-- BEGIN Extract to read --
05 Outubro 2022
Ernst Nolte, em um de seus livros (“Controversie”), defendeu que a esquerda não foi inventada por Marx, porque ela existia desde sempre: a “eterna esquerda” – como ele a definia – que se enraíza no pensamento das religiões celestes e que somente ao longo do século XIX conheceu uma opção armada e violenta, nunca antes vista. Posta dessa forma, a discussão sobre as culpas históricas do comunismo muda: uma coisa é o comunismo comunitarista, outra coisa é aquilo que nós chamamos de comunismo soviético.
O comentário é de Riccardo Cristiano, jornalista italiano, em artigo publicado em Settimana News, 01-10-2022. A tradução é de Moisés Sbardelotto.
É evidente que a substância dessa “eterna esquerda” deveria ser investigada aprofundadamente, para explicar por que a esquerda política ainda não se extinguiu no mundo a tantos anos do fim do horror soviético, com seus gulags e seu desastroso coletivismo. Para Nolte, a eterna esquerda tem o profeta Isaías e Jesus entre seus pontos de origem.
Chegando aos nossos tempos, ele escreveu: “No contexto filosófico e social criado por Furier e por Owen, foi cunhado o termo socialismo, que é contraposto do modo mais firme à economia da concorrência, que tornava os homens inimigos entre si, fazendo com que um se tornasse rico, e o outro, pobre. Só em Babeuf era predominante a ideia da luta de classes sanguinária e, portanto, a disponibilidade para destruir tudo, contanto que a igualdade reine soberana”.
Da mesma forma, Umberto Eco falou de certo tipo de direita radical, quando, em uma de suas famosas conferências, cunhou a expressão “Ur-fascismo”, em que o termo Ur, tirado da língua alemã, significa “perene” ou – como na tradução escolhida pela maioria – “eterno”, precisamente no sentido da eternidade indicada por Nolte.
O Ur-fascismo é algo que diz respeito ao debate sobre o que está ocorrendo na Itália e além. O importante é não cair em equívocos e falar de nostalgias pelo fascismo histórico. Não é esse o ponto, pelo menos para mim, assim como, com a “eterna esquerda”, a questão não pode ser o partido único ou os desvios violentos.
-- END Extract to read --
*Problem:* Reproduce the wording of the extract to read between "O comentário é" and "pontos de origem.", with both ends included.
-- BEGIN Dataset content --
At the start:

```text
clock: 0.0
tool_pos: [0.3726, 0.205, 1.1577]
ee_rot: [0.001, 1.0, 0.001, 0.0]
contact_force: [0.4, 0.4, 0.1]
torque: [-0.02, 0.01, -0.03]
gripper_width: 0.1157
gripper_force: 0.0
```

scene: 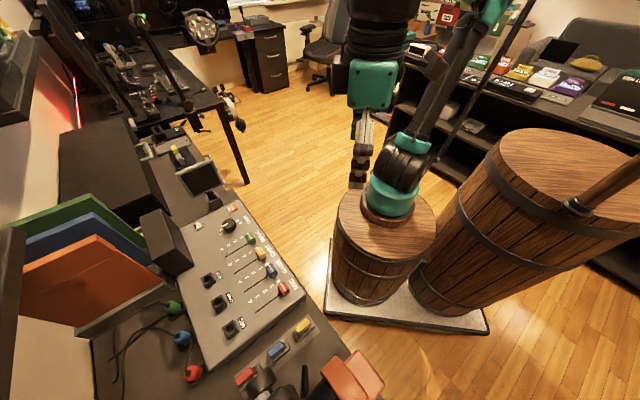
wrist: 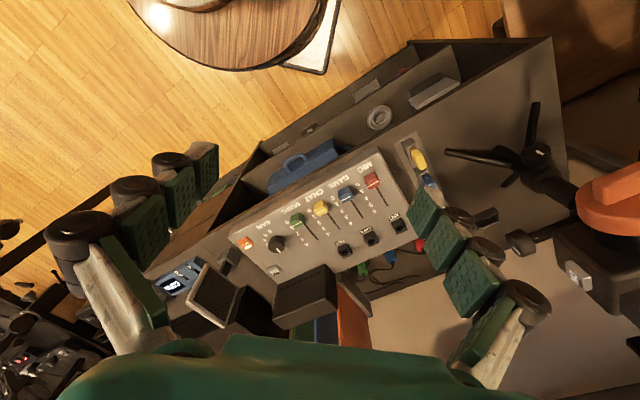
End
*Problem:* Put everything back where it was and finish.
-- END Dataset content --
*Finished task:*
O comentário é de Riccardo Cristiano, jornalista italiano, em artigo publicado em Settimana News, 01-10-2022. A tradução é de Moisés Sbardelotto.
É evidente que a substância dessa “eterna esquerda” deveria ser investigada aprofundadamente, para explicar por que a esquerda política ainda não se extinguiu no mundo a tantos anos do fim do horror soviético, com seus gulags e seu desastroso coletivismo. Para Nolte, a eterna esquerda tem o profeta Isaías e Jesus entre seus pontos de origem.